First let’s look at the word “Synagogue.”  This is a Greek word which is used only once in the Old Testament (Psalm 74:8 “they burned all the meeting places of God in the land.”  In the Hebrew מוֹעֲדֵ (Mo-ed) is used; the Greek translation of the Psalm is συναγωγῆ (synagogue).  Today’s Judaism uses a different word for “synagogue”:בֵּית כְּנֶסֶת  (bet-K’ne-set or Beth Knesset if you prefer) which means “house of assembly or meeting.”  But in any case, all of the words mean a “a place to congregate or meet.”

Synagogues are “neighborhood Jewish centers” in many ways. It was necessary for 10 men to be present in order to have a synagogue service:  prayers, the singing of Psalms, the blessings, readings from Scripture, and instruction based on the reading.  They are NOT places of sacrifice—that alone is the Temple in Jerusalem.

Synagogues came into being during the Jewish exile in Babylon.  Apparently bereft of the opportunity to fulfill sacrificial requirements, the rabbis felt the next best thing was to build meeting places where Jews could continue their religion as best they could.  During the time of Ezra and Nehemiah (c. 457 B.C.), when the Jewish people return to the Holy Land from Babylon, synagogues became quite common.  To some, that would logically suggest that Psalm 74 was written around that time or later.

Synagogues—wherever in the world they are—are always built so that the worshiper is facing Jerusalem;  Psalm 137:5 “If I forget you, O Jerusalem, may my right hand whither!”  The Jewish Passover meal each year ends with the phrase “Next year in Jerusalem!”  It is a cry for the Messiah to return and reestablish his rule in Jerusalem on the Holy Mount!   

Note:  Christian Churches are NEVER built to face Jerusalem, but to face “East”—Malachi 4:2 But for you who fear my name, the Son of Righteousness shall rise with healing in His rays.” Matthew 24:27 “For as the lightning comes from the east and shines as far as the west, so will be the coming of the Son of Man”  

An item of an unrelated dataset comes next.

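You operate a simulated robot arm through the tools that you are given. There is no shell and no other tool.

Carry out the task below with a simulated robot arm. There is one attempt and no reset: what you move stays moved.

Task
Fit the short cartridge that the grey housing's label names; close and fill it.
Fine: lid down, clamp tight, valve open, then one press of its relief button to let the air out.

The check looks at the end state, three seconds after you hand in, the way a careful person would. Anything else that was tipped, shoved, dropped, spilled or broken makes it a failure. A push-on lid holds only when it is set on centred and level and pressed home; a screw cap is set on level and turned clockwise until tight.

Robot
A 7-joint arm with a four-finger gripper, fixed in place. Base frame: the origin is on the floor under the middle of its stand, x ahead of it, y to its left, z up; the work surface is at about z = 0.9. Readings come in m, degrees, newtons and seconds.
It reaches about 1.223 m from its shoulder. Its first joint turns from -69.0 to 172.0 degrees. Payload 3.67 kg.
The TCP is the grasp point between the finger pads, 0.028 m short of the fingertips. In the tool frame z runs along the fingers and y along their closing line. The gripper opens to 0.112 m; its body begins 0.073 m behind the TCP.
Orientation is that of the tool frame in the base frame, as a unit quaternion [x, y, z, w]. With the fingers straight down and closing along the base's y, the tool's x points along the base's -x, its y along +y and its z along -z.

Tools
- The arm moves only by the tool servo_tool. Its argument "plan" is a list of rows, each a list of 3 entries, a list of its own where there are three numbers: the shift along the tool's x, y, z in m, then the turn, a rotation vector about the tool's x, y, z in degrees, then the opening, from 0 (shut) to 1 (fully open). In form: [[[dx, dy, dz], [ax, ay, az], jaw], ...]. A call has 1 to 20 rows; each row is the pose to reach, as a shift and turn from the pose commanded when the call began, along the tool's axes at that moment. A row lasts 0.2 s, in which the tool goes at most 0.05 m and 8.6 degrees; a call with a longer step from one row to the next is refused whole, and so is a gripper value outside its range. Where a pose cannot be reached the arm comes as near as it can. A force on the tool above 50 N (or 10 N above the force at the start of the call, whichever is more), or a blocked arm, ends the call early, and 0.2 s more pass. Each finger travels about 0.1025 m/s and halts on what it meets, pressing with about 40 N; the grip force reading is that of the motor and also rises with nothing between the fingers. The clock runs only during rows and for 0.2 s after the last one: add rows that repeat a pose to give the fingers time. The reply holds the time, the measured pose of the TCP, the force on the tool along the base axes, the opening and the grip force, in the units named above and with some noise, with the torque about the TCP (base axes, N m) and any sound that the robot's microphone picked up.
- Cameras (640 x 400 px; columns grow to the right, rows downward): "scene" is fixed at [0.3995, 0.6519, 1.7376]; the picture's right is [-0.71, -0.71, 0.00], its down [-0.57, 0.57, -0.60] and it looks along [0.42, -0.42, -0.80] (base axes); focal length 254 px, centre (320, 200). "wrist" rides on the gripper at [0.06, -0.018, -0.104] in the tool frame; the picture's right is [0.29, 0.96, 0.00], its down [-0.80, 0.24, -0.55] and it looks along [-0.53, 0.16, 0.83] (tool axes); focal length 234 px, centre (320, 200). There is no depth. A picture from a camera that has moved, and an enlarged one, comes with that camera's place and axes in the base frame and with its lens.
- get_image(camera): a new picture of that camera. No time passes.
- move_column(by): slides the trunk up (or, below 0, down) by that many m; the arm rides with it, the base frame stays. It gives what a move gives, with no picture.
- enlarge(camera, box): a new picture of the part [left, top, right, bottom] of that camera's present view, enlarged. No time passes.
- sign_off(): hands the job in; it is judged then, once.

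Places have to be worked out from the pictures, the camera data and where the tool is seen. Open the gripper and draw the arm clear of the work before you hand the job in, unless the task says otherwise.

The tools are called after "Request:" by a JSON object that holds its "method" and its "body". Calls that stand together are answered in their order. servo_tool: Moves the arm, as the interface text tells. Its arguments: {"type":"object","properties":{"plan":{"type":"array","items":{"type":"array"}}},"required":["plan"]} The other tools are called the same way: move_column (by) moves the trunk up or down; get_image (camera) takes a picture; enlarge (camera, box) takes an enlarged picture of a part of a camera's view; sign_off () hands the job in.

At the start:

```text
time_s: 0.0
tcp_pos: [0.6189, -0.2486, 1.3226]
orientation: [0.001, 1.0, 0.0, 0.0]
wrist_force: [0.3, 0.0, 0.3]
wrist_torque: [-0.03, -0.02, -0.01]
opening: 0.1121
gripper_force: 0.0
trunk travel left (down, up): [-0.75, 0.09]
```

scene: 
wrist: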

Jesus, as a good Jew would do, made a habit of going to Synagogues wherever he happened to be.  For example, Luke 4:16 tells us “And he came to Nazareth, where he had been brought up. And as was his custom, he went to the synagogue on the Sabbath day, and he stood up to read.”  And Matthew 13:54 gives us another aspect of life in the weekly synagogue meetings:  and coming to his hometown he (Jesus) taught them in their synagogue, so that they were astonished, and said, “Where did this man get this wisdom and these mighty works?”

Reading of the Scriptures was standard practice.  The Pentateuch (the 5 books of Moses) was divided into 155 readings and the book of Psalms contained 150 chapters.  These divisions served as a 3-year cycle of Scripture readings for the weekly meetings (I wonder WHERE we got the idea of a 3-year cycle of readings for churches?   Hmmm…)

According to rabbinic tradition, there were 480 synagogues in Jerusalem at the time of Jesus!  No “Blessing” was pronounced at the closing of the service if a priest was not in attendance to pronounce it over the people.


Joachim Jeremias, Jerusalem in the Time of Jesus (Fortress Press, Philadelphia, 1969), page 69, suggests that our verse is referring to five different synagogues, the “Synagogue of the Freedmen” being one; Synagogue of the Cyrenians, Synagogue of the Alexandrians, Synagogue of the Cilicians and Synagogue of the Asians being the other four.  Since Synagogues tended to be small and ethno-geographical, this is possible, and our Evangelist Luke would have an interest in brevity.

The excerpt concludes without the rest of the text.